> _Objective 1_
Transcribe the selected text beginning at "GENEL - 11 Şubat". Stop after "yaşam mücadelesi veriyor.".
> _Objective 2_
I need the selected text continued from the place where it stops.

> _Selected text_
GENEL - 11 Şubat 2017 Cumartesi 09:37

Mevsimlik işçilerin hayatta kalma mücadelesi

A
A
A
Mevsimlik işçilerin hayatta kalma mücadelesi

Türkiye’deki turp ihtiyacının yüzde 70’inin karşılandığı Osmaniye’nin Kadirli ilçesinde turp hasadında çalışan tarım işçileri yaşam mücadelesi veriyor.
Sabah hava aydınlanmadan başlayan turp işçilerinin mesaisi tam 12 saat sürüyor. Hayatlarını idame ettirmek için çalışan tarım işçisi kadınların her birinin farklı bir hikayesi var.
Kış sebzesi olan turpun hasadı işçilerin sabah saat 05.00’te kalkıp 06.00’da araca binmeleriyle başlıyor. kimileri hasta eşlerini evde bırakıyor, kimileri çocuklarını, kimileri yaşlı anne babalarını. Hiçbir sosyal güvencesi olmayan turp işçileri, günlük 50 tl’ye kışın soğukta, yağmurda, çamurda suyun içerisinde 12 saat boyunca ekmek mücadelesi veriyor.

> _Dataset extract_

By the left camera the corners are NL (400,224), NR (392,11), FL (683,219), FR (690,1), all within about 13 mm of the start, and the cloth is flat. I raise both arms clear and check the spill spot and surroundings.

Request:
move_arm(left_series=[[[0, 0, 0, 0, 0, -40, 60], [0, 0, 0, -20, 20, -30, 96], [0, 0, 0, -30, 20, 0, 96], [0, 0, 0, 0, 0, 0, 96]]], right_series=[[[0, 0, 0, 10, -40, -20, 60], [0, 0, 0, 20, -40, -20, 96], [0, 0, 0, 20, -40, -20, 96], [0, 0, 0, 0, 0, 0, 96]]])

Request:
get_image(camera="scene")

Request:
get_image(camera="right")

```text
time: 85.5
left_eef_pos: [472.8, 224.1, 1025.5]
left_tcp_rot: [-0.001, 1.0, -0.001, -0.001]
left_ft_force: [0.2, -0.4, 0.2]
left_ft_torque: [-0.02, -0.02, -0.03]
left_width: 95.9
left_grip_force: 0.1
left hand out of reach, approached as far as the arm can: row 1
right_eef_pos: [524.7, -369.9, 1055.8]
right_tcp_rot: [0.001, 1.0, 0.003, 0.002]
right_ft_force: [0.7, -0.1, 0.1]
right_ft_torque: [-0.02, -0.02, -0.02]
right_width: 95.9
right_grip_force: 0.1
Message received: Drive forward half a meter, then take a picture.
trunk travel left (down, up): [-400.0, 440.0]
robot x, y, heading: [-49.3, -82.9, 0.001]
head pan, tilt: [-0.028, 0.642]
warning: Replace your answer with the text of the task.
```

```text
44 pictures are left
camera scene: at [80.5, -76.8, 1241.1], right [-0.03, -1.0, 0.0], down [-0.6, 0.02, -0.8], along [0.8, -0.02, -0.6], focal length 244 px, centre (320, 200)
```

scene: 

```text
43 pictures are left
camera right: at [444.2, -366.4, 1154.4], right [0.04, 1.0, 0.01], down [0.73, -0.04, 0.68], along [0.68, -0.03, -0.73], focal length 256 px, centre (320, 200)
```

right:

> _Written reply 1_
GENEL - 11 Şubat 2017 Cumartesi 09:37

Mevsimlik işçilerin hayatta kalma mücadelesi

A
A
A
Mevsimlik işçilerin hayatta kalma mücadelesi

Türkiye’deki turp ihtiyacının yüzde 70’inin karşılandığı Osmaniye’nin Kadirli ilçesinde turp hasadında çalışan tarım işçileri yaşam mücadelesi veriyor.

> _Written reply 2_
Sabah saat 06.00’da işçileri toplayıp işyerine götürdüğünü söyleyen elçi Hanifi Görgel, "Sabah saat 6’dan akşam 7’ye kadar o soğuk suyun içinde zor şartlarda çalışıyorlar, hiçbir sosyal güvenceleri, garantileri yok. Yıkama alanındaki çay taştığı zaman çok tehlikeli şartlarda çalışmak zorunda kalıyorlar. Sabah erkenden kalkıp çocuklarını okula gönderiyorlar. Ve hemen işe gitmek zorundalar. Akşam geç geldikleri için tekrar yemek yapmaya vakitlerinin olmadığından kahvaltıyla geçirmek zorunda kalıyorlar. Aldıkları 50 TL bunları kurtarmıyor; kiminin beyi, kiminin çocukları, hastada olsada işe gitmek zorundalar" dedi.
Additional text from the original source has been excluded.